**TASK DIRECTIONS**
All of the lines below are to be transcribed faithfully, with pictures excluded from the copy.

**GIVEN INFORMATION**
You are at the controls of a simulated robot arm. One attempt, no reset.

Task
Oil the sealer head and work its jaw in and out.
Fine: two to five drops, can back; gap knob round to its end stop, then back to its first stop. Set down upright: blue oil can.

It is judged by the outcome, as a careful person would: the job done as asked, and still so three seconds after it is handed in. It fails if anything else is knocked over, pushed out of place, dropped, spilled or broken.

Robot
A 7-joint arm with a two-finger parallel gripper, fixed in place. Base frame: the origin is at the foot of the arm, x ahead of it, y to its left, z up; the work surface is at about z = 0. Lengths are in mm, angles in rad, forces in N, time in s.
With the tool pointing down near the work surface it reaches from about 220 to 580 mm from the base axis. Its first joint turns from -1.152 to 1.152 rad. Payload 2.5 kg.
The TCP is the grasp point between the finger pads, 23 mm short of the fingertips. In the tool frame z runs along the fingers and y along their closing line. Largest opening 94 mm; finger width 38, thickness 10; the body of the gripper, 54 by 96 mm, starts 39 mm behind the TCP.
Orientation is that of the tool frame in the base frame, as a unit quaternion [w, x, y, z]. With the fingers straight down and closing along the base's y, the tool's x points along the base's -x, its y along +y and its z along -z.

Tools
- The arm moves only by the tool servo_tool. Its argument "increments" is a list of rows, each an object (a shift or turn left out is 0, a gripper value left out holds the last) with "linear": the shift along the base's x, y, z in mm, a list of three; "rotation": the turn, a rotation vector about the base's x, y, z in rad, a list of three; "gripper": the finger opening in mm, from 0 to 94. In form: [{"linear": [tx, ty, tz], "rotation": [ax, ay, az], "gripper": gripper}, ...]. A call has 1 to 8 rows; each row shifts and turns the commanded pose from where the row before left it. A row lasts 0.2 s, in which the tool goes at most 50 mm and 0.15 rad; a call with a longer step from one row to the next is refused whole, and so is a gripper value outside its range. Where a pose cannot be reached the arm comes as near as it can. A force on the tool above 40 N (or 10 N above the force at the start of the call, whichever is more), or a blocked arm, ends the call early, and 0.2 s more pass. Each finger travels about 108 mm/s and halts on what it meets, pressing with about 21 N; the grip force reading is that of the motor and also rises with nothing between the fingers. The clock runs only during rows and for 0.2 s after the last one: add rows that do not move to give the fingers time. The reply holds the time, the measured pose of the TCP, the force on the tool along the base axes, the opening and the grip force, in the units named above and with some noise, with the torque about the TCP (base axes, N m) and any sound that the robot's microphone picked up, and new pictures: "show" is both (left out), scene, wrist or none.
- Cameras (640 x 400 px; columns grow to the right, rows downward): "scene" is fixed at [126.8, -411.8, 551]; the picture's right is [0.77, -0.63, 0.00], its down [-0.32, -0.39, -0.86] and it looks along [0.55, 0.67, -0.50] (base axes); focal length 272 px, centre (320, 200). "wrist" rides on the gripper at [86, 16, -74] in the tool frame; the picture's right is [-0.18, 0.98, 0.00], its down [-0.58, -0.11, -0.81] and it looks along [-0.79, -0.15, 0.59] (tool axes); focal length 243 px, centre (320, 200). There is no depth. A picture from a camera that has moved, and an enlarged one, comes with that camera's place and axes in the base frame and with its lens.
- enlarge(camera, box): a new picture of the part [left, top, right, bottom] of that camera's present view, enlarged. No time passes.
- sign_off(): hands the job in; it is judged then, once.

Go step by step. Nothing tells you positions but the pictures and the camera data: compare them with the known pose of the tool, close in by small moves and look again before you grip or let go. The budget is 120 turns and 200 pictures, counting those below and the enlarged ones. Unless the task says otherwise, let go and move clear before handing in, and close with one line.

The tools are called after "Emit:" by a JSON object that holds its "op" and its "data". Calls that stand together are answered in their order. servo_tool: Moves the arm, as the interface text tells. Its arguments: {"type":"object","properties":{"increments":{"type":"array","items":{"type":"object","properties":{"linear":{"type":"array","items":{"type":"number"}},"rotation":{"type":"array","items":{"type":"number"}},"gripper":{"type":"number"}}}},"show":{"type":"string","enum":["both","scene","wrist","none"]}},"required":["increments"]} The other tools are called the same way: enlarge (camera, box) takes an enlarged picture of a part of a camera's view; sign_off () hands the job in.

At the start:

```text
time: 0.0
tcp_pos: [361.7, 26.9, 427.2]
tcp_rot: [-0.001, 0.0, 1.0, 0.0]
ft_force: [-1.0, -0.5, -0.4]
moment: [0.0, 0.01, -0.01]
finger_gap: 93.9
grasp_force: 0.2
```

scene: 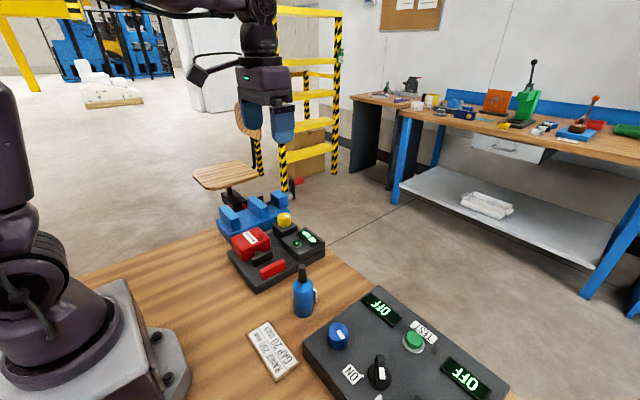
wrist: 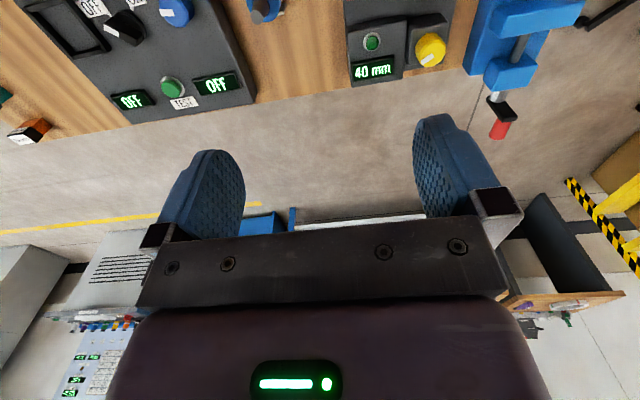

**FINAL RESULT**
You are at the controls of a simulated robot arm. One attempt, no reset.

Task
Oil the sealer head and work its jaw in and out.
Fine: two to five drops, can back; gap knob round to its end stop, then back to its first stop. Set down upright: blue oil can.

It is judged by the outcome, as a careful person would: the job done as asked, and still so three seconds after it is handed in. It fails if anything else is knocked over, pushed out of place, dropped, spilled or broken.

Robot
A 7-joint arm with a two-finger parallel gripper, fixed in place. Base frame: the origin is at the foot of the arm, x ahead of it, y to its left, z up; the work surface is at about z = 0. Lengths are in mm, angles in rad, forces in N, time in s.
With the tool pointing down near the work surface it reaches from about 220 to 580 mm from the base axis. Its first joint turns from -1.152 to 1.152 rad. Payload 2.5 kg.
The TCP is the grasp point between the finger pads, 23 mm short of the fingertips. In the tool frame z runs along the fingers and y along their closing line. Largest opening 94 mm; finger width 38, thickness 10; the body of the gripper, 54 by 96 mm, starts 39 mm behind the TCP.
Orientation is that of the tool frame in the base frame, as a unit quaternion [w, x, y, z]. With the fingers straight down and closing along the base's y, the tool's x points along the base's -x, its y along +y and its z along -z.

Tools
- The arm moves only by the tool servo_tool. Its argument "increments" is a list of rows, each an object (a shift or turn left out is 0, a gripper value left out holds the last) with "linear": the shift along the base's x, y, z in mm, a list of three; "rotation": the turn, a rotation vector about the base's x, y, z in rad, a list of three; "gripper": the finger opening in mm, from 0 to 94. In form: [{"linear": [tx, ty, tz], "rotation": [ax, ay, az], "gripper": gripper}, ...]. A call has 1 to 8 rows; each row shifts and turns the commanded pose from where the row before left it. A row lasts 0.2 s, in which the tool goes at most 50 mm and 0.15 rad; a call with a longer step from one row to the next is refused whole, and so is a gripper value outside its range. Where a pose cannot be reached the arm comes as near as it can. A force on the tool above 40 N (or 10 N above the force at the start of the call, whichever is more), or a blocked arm, ends the call early, and 0.2 s more pass. Each finger travels about 108 mm/s and halts on what it meets, pressing with about 21 N; the grip force reading is that of the motor and also rises with nothing between the fingers. The clock runs only during rows and for 0.2 s after the last one: add rows that do not move to give the fingers time. The reply holds the time, the measured pose of the TCP, the force on the tool along the base axes, the opening and the grip force, in the units named above and with some noise, with the torque about the TCP (base axes, N m) and any sound that the robot's microphone picked up, and new pictures: "show" is both (left out), scene, wrist or none.
- Cameras (640 x 400 px; columns grow to the right, rows downward): "scene" is fixed at [126.8, -411.8, 551]; the picture's right is [0.77, -0.63, 0.00], its down [-0.32, -0.39, -0.86] and it looks along [0.55, 0.67, -0.50] (base axes); focal length 272 px, centre (320, 200). "wrist" rides on the gripper at [86, 16, -74] in the tool frame; the picture's right is [-0.18, 0.98, 0.00], its down [-0.58, -0.11, -0.81] and it looks along [-0.79, -0.15, 0.59] (tool axes); focal length 243 px, centre (320, 200). There is no depth. A picture from a camera that has moved, and an enlarged one, comes with that camera's place and axes in the base frame and with its lens.
- enlarge(camera, box): a new picture of the part [left, top, right, bottom] of that camera's present view, enlarged. No time passes.
- sign_off(): hands the job in; it is judged then, once.

Go step by step. Nothing tells you positions but the pictures and the camera data: compare them with the known pose of the tool, close in by small moves and look again before you grip or let go. The budget is 120 turns and 200 pictures, counting those below and the enlarged ones. Unless the task says otherwise, let go and move clear before handing in, and close with one line.

The tools are called after "Emit:" by a JSON object that holds its "op" and its "data". Calls that stand together are answered in their order. servo_tool: Moves the arm, as the interface text tells. Its arguments: {"type":"object","properties":{"increments":{"type":"array","items":{"type":"object","properties":{"linear":{"type":"array","items":{"type":"number"}},"rotation":{"type":"array","items":{"type":"number"}},"gripper":{"type":"number"}}}},"show":{"type":"string","enum":["both","scene","wrist","none"]}},"required":["increments"]} The other tools are called the same way: enlarge (camera, box) takes an enlarged picture of a part of a camera's view; sign_off () hands the job in.

At the start:

```text
time: 0.0
tcp_pos: [361.7, 26.9, 427.2]
tcp_rot: [-0.001, 0.0, 1.0, 0.0]
ft_force: [-1.0, -0.5, -0.4]
moment: [0.0, 0.01, -0.01]
finger_gap: 93.9
grasp_force: 0.2
```

scene: 
wrist: 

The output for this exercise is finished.